#### Text shown:
Schulze-Boysen ging dazu über, in Berliner Cafés sogenannte »Gegner«-Abende zu veranstalten. Er ließ junge Menschen »Gegner«-Artikel diskutieren, lud Vertreter der Parteien ein und erörterte Zukunftsfragen deutscher Politik. --

Selbst der Skeptiker Jung mußte später zugeben: »Die Abende, zuerst in kleineren Versammlungsräumen, waren bald so überfüllt, daß wir Parallel-Veranstaltungen abhalten mußten. Es herrschte eine außerordentliche Disziplin, eine merkwürdige Kameradschaft zwischen Links und Rechts. Junge Leute, die sich auf der Straße sofort verprügelt hätten, hörten sich Argumente an, einig in der gemeinsamen Ablehnung des doktrinären bramarbasierenden Parteibonzentums und der steifnackigen Übermenschen.«

Ein konkretes Programm konnten jedoch auch solche Erörterungen nicht zutage fördern. Nur Schulze-Boysen und seine engeren Freunde begannen, ein nationalbolschewistisches Ziel zu formulieren: Die Zukunft Europas, so Schu-Boys Leitgedanke, liege in dem Bündnis einer Elite der Jugendbewegung mit dem Proletariat und jener Sowjet-Union, in der »ein neuer Adam« gezüchtet werde.

#### Data lines:
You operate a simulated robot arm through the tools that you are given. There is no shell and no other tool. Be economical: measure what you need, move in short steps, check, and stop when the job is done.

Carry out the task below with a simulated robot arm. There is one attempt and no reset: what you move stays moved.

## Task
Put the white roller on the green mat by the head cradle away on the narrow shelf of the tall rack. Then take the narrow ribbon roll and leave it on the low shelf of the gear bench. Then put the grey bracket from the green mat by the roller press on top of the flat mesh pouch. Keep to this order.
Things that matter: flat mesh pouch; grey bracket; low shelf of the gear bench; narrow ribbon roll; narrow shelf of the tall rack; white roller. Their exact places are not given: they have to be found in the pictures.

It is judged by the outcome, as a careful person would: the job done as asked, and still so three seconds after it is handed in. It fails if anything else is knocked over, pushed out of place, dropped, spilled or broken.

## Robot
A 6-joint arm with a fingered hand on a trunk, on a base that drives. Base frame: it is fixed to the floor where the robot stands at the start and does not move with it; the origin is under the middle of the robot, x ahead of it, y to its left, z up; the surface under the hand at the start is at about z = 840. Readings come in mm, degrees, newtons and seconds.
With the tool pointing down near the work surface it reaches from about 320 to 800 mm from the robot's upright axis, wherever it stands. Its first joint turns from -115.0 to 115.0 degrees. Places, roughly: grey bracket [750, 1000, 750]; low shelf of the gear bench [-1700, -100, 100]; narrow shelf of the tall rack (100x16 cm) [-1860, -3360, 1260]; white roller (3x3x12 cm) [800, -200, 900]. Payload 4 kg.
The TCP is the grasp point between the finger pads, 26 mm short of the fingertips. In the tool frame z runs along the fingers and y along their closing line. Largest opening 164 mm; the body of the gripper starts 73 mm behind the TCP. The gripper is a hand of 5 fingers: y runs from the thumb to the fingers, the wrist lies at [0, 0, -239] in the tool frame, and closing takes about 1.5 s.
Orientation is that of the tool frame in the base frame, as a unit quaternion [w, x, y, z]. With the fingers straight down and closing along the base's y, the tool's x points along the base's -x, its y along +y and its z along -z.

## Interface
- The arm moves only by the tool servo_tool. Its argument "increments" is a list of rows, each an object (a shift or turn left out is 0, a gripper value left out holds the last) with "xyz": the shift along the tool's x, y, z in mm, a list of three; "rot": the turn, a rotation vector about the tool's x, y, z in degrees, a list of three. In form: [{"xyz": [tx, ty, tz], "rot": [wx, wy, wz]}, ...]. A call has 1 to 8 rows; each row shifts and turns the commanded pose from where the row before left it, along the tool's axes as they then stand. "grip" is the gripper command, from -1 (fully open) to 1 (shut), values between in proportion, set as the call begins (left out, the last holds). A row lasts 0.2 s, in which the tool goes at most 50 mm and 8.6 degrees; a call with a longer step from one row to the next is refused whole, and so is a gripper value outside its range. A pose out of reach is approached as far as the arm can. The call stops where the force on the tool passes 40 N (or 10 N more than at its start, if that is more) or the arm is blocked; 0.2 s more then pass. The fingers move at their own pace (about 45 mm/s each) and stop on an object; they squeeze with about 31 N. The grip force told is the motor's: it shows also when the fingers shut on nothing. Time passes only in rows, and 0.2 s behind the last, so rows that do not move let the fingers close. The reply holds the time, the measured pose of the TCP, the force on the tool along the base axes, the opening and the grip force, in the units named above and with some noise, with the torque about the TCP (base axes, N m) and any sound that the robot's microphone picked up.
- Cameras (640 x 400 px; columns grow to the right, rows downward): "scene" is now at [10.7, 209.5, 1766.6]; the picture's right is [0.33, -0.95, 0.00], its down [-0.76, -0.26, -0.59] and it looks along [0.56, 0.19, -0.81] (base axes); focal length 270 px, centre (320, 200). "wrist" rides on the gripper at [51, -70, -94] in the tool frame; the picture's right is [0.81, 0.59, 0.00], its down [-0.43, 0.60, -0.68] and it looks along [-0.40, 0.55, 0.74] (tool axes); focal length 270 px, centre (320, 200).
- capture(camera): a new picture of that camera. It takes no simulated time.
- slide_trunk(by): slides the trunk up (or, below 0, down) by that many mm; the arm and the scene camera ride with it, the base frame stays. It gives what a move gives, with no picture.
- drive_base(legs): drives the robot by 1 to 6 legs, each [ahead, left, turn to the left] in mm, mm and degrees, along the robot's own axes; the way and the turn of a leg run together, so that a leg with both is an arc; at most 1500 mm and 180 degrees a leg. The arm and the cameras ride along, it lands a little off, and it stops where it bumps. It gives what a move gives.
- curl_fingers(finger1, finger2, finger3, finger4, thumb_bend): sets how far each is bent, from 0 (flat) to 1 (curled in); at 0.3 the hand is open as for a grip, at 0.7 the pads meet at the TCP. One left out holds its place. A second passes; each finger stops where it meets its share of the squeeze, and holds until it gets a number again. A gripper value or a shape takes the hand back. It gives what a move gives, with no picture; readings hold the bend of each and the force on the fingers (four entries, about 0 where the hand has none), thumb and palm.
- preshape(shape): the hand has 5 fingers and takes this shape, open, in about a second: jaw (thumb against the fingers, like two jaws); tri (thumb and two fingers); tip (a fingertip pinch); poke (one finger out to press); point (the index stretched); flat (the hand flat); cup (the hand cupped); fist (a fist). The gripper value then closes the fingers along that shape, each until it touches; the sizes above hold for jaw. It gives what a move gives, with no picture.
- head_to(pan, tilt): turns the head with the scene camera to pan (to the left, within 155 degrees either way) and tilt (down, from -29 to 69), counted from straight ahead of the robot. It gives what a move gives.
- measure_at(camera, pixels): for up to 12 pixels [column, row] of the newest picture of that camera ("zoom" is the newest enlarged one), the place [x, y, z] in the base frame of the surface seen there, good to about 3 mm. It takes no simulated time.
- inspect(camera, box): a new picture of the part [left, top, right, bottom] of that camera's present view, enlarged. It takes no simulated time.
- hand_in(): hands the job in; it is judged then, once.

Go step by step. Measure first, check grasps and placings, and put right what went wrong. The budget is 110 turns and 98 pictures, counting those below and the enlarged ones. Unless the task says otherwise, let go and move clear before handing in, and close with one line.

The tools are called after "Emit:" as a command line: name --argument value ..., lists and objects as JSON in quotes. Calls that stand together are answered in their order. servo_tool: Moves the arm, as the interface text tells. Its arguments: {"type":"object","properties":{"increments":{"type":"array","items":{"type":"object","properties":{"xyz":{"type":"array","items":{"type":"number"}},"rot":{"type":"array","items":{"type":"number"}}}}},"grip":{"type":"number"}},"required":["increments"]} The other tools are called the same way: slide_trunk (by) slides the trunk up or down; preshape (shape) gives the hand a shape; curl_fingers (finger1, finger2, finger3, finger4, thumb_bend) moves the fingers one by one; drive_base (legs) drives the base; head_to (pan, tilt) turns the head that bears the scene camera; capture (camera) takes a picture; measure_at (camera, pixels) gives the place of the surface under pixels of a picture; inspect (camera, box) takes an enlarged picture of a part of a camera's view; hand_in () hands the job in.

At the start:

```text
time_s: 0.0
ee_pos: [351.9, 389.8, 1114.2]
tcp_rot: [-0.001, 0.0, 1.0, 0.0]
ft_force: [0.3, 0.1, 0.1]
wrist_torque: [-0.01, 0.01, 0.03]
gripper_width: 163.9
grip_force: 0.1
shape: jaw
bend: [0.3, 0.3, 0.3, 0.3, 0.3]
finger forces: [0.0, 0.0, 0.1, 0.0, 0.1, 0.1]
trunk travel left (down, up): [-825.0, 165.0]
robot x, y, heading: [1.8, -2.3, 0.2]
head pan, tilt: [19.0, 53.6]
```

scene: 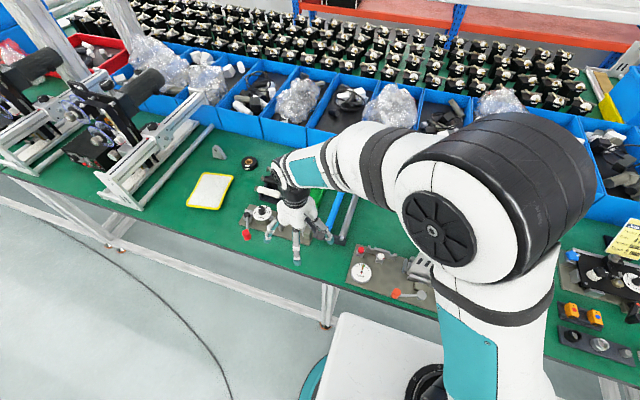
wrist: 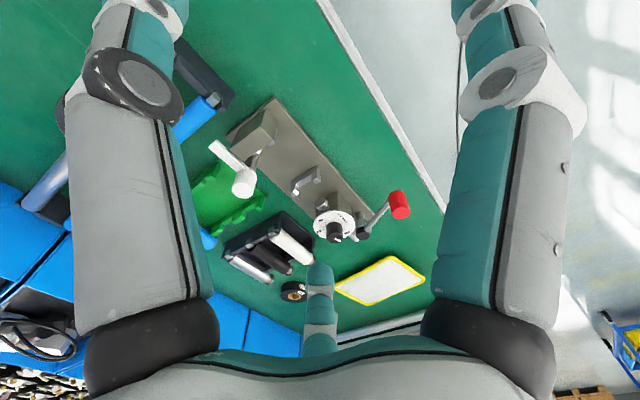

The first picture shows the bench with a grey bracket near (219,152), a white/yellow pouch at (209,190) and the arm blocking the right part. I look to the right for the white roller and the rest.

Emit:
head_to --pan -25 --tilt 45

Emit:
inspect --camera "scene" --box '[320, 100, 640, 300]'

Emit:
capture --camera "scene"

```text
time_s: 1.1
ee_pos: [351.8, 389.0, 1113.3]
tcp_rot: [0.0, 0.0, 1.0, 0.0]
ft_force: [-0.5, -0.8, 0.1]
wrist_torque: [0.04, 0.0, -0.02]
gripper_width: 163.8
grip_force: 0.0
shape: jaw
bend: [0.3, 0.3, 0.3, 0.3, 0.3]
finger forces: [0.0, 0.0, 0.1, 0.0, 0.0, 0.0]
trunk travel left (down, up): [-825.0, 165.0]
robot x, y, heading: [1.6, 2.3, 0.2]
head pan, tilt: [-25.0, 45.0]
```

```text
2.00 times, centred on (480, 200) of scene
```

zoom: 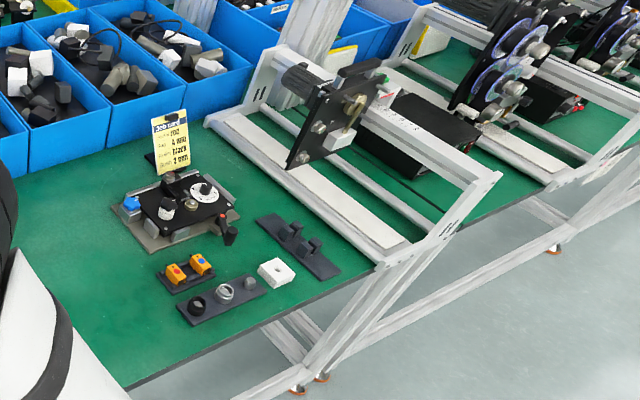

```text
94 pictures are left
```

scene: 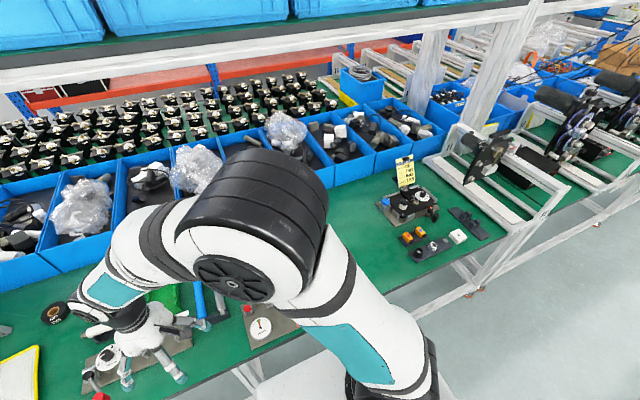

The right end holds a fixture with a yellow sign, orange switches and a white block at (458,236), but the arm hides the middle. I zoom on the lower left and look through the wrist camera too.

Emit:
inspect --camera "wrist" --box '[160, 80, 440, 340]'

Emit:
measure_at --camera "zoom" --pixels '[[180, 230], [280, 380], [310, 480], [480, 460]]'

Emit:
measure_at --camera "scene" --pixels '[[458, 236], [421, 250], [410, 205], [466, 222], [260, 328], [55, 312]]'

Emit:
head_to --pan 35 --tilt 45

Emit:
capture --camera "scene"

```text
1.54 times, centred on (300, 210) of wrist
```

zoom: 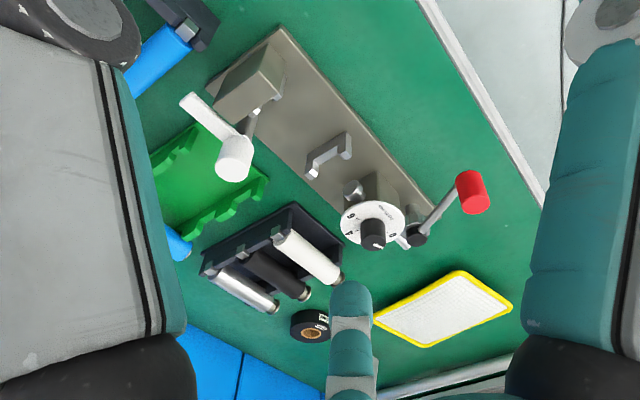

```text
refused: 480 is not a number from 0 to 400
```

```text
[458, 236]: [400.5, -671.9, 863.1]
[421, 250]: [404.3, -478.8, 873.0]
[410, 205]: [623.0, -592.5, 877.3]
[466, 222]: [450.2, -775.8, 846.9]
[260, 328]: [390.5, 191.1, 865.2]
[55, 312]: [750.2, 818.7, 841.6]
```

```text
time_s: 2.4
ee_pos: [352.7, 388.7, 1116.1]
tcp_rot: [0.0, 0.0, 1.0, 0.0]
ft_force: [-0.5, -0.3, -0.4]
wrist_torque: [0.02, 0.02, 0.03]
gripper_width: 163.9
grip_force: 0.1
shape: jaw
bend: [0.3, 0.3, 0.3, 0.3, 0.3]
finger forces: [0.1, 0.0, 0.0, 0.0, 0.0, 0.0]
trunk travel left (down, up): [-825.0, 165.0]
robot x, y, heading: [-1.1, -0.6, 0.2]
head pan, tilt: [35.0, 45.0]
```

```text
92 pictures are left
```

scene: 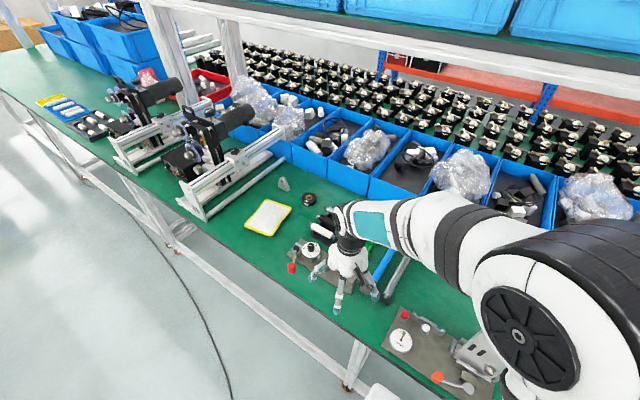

#### Objectives:
[a] Return the text shown unchanged, from "Schulze-Boysen ging dazu" to its end.
[b] Nothing but the lines from the one with "- hand_in(): hands" through the one with "Go step by step." should be repeated, and each exactly.

#### Responses:
[a]
Schulze-Boysen ging dazu über, in Berliner Cafés sogenannte »Gegner«-Abende zu veranstalten. Er ließ junge Menschen »Gegner«-Artikel diskutieren, lud Vertreter der Parteien ein und erörterte Zukunftsfragen deutscher Politik. --

Selbst der Skeptiker Jung mußte später zugeben: »Die Abende, zuerst in kleineren Versammlungsräumen, waren bald so überfüllt, daß wir Parallel-Veranstaltungen abhalten mußten. Es herrschte eine außerordentliche Disziplin, eine merkwürdige Kameradschaft zwischen Links und Rechts. Junge Leute, die sich auf der Straße sofort verprügelt hätten, hörten sich Argumente an, einig in der gemeinsamen Ablehnung des doktrinären bramarbasierenden Parteibonzentums und der steifnackigen Übermenschen.«

Ein konkretes Programm konnten jedoch auch solche Erörterungen nicht zutage fördern. Nur Schulze-Boysen und seine engeren Freunde begannen, ein nationalbolschewistisches Ziel zu formulieren: Die Zukunft Europas, so Schu-Boys Leitgedanke, liege in dem Bündnis einer Elite der Jugendbewegung mit dem Proletariat und jener Sowjet-Union, in der »ein neuer Adam« gezüchtet werde.

[b]
- hand_in(): hands the job in; it is judged then, once.

Go step by step. Measure first, check grasps and placings, and put right what went wrong. The budget is 110 turns and 98 pictures, counting those below and the enlarged ones. Unless the task says otherwise, let go and move clear before handing in, and close with one line.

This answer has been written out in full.